A lot has been said in recent weeks, namely by City Manager Dennis Dare, the architect of a set of controversial “talking points” for the future of fire service in Ocean City, and Fire Company President James Jester and Fire Chief Chris Larmore. The end result of a lot of strong, and arguably personal and unprofessional, comments is a stalemate over the future of fire service in Ocean City and the role the volunteer men and women will play.

All the players involved including the aforementioned officials and the Ocean City Mayor and Council need to take a step back here and refocus. Nothing is going to be worked out the way emotions are dominating the discussion these days. In the fall, the council, which was reluctant to be involved in the process in the beginning, must take the lead on transitioning emergency services in Ocean City. It’s their responsibility.

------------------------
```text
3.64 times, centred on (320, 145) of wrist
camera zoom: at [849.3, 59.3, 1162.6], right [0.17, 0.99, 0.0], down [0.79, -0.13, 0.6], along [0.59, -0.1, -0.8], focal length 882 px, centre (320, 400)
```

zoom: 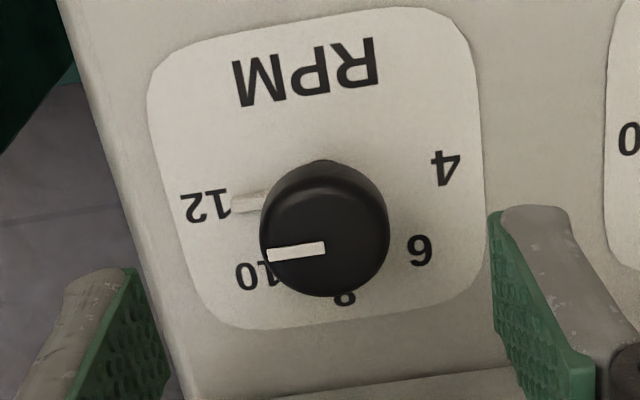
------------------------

The elected officials need to steer the ship here with input from Dare, Emergency Services Director Joe Theobald and the volunteer fire company brass. Together, the transition of moving to a paid fire chief and putting the volunteer company under the broad emergency services umbrella can and should occur. However, not until all the brouhaha has settled down and hurt feelings have had time to heal.

When it’s time to begin discussions again, we believe the place to start is with Dare’s talking points, which have been called “radical,” because it’s a launching point. That’s not likely to happen, but we think the council and fire company officials should get started there and hash out their differences specifically. It will allow the council to hear what the volunteers and city staff have to say about each issue and then decide where to go from there.

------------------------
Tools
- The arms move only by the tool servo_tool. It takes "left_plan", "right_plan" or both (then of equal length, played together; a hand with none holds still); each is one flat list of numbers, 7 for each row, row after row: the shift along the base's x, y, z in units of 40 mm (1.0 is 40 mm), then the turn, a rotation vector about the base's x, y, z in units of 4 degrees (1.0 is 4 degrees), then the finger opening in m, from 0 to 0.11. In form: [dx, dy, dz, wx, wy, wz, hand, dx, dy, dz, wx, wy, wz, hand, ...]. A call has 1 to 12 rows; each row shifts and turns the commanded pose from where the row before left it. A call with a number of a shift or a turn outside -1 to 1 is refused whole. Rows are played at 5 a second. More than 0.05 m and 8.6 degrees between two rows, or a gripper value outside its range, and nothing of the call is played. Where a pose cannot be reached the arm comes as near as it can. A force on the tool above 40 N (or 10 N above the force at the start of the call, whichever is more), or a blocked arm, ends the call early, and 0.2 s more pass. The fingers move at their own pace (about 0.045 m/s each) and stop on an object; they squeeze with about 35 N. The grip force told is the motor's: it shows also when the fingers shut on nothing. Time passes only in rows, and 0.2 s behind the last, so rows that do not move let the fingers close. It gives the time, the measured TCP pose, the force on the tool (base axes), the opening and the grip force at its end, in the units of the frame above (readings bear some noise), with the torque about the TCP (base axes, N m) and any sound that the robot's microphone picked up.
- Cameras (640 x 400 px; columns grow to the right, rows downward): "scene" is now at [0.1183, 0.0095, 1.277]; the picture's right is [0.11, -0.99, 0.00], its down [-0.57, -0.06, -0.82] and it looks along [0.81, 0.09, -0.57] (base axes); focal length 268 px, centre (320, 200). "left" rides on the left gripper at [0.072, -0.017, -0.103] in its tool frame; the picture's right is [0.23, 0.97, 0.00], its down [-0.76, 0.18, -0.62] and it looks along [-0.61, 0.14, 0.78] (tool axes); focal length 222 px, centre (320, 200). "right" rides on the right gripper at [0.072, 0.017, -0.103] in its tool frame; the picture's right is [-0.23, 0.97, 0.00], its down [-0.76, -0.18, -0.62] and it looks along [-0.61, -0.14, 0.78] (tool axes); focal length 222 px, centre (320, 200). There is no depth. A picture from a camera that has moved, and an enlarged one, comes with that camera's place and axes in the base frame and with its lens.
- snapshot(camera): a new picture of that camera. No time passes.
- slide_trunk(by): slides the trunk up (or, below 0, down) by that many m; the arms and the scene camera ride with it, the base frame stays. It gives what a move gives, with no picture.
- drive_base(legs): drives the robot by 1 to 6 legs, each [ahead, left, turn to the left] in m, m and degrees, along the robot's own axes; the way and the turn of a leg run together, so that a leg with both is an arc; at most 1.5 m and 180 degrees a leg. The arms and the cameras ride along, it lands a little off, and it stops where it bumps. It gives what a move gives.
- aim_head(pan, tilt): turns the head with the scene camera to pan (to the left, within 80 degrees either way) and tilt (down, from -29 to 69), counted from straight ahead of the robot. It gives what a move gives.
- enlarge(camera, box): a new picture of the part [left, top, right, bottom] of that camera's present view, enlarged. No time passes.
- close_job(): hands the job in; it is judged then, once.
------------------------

We actually believe all the controversy of late surrounding this issue will inevitably turn out to be a positive. All this discourse is actually healthy because the sides are not that far apart by our estimation. There are strong differences in how the situation has been handled, but they both share the same goals. Sure, there are ill feelings right now and clearly the city and the volunteer firefighters are not on the same page. It’s no surprise and it’s fine in the grand scheme of things.

A couple of months need to lapse to let heated emotions simmer and starting sometime after Labor Day the council needs to have a meeting with volunteer leaders and hash it out. There is no need for the customary small talk over respect and courtesy and all that nonsense. All that circle talk is what led Dare to draft his “talking points” in the first place. All the formalities are unnecessary and a waste of time. It’s jus spinning wheels.

This is a business negotiation in a way. The volunteer fire company has a future in the Ocean City area. It always will and it should. That’s not debatable. What role it will play in fire service is what needs to be solidified. The negotiations need to more professional and productive than tedious and respectful. If that happens, a solution can be reached and it likely lies in a compromise of some sort.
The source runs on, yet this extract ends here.